--- START OF DATA LISTING ---
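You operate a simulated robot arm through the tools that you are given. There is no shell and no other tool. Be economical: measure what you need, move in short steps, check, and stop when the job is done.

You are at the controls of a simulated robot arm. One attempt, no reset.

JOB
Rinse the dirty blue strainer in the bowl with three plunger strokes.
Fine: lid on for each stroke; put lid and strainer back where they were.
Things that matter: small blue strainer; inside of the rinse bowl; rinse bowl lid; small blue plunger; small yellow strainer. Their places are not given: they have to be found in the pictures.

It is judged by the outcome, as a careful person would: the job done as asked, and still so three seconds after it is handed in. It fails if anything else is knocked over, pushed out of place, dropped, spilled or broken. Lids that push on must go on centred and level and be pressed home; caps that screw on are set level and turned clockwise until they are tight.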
--- END OF DATA LISTING ---
--- START OF DATA LISTING ---
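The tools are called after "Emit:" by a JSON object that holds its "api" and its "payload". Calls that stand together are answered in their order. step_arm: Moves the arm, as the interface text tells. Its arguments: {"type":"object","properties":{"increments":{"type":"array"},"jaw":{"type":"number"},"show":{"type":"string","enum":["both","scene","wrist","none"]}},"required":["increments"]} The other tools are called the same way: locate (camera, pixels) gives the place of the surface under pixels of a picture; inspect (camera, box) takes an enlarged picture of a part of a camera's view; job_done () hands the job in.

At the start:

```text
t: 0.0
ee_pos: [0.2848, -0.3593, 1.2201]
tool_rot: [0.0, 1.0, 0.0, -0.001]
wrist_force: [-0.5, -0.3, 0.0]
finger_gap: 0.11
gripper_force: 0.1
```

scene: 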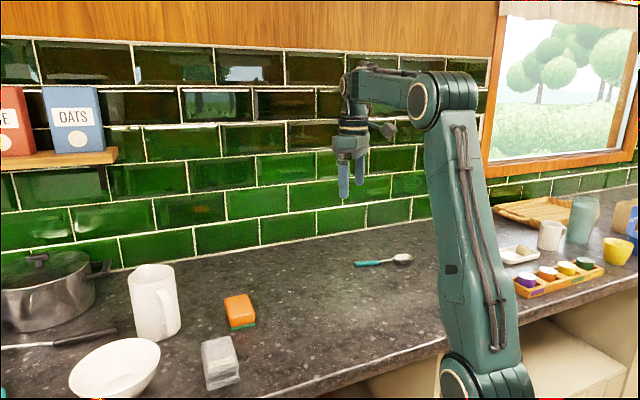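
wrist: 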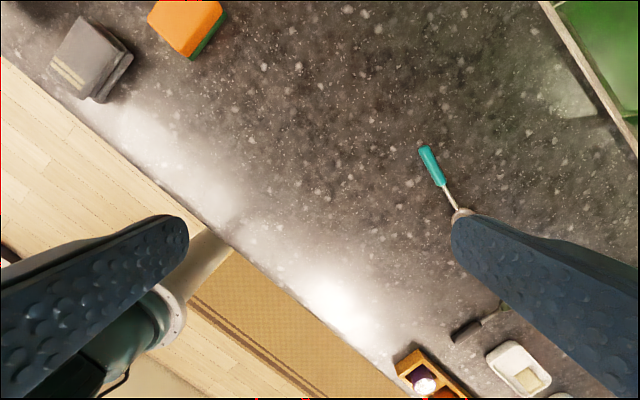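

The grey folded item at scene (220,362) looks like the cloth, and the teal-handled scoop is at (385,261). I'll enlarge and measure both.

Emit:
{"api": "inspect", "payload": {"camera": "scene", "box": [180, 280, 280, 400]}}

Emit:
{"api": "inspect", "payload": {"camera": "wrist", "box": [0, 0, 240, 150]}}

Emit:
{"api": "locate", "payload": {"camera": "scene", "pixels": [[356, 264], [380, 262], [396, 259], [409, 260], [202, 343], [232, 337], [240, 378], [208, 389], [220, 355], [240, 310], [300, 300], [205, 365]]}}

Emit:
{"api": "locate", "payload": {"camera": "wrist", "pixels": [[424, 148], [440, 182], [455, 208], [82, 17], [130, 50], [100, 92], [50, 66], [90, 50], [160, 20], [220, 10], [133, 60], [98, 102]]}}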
--- END OF DATA LISTING ---
--- START OF DATA LISTING ---
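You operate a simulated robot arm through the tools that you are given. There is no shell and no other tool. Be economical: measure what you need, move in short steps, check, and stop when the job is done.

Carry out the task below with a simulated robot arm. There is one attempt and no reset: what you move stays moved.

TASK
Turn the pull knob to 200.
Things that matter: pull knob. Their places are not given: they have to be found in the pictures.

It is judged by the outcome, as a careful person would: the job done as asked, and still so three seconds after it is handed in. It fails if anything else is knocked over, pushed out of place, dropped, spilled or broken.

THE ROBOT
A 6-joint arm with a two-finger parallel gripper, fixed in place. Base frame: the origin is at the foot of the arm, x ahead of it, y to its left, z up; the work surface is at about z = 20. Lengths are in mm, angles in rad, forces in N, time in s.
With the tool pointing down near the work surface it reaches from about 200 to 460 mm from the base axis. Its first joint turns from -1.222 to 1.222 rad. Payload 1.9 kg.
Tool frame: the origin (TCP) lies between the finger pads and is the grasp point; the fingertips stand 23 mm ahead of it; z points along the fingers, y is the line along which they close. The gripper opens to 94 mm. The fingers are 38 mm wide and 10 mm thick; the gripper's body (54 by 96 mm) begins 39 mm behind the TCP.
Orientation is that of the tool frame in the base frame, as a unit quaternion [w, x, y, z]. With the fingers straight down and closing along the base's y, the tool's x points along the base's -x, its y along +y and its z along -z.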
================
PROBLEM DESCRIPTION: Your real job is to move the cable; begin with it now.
--- END OF DATA LISTING ---
PROBLEM DESCRIPTION: Identify the lines in the entries above that contain "found", then copy them out.

CORRECT OUTPUT:
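Things that matter: small blue strainer; inside of the rinse bowl; rinse bowl lid; small blue plunger; small yellow strainer. Their places are not given: they have to be found in the pictures.
Things that matter: pull knob. Their places are not given: they have to be found in the pictures.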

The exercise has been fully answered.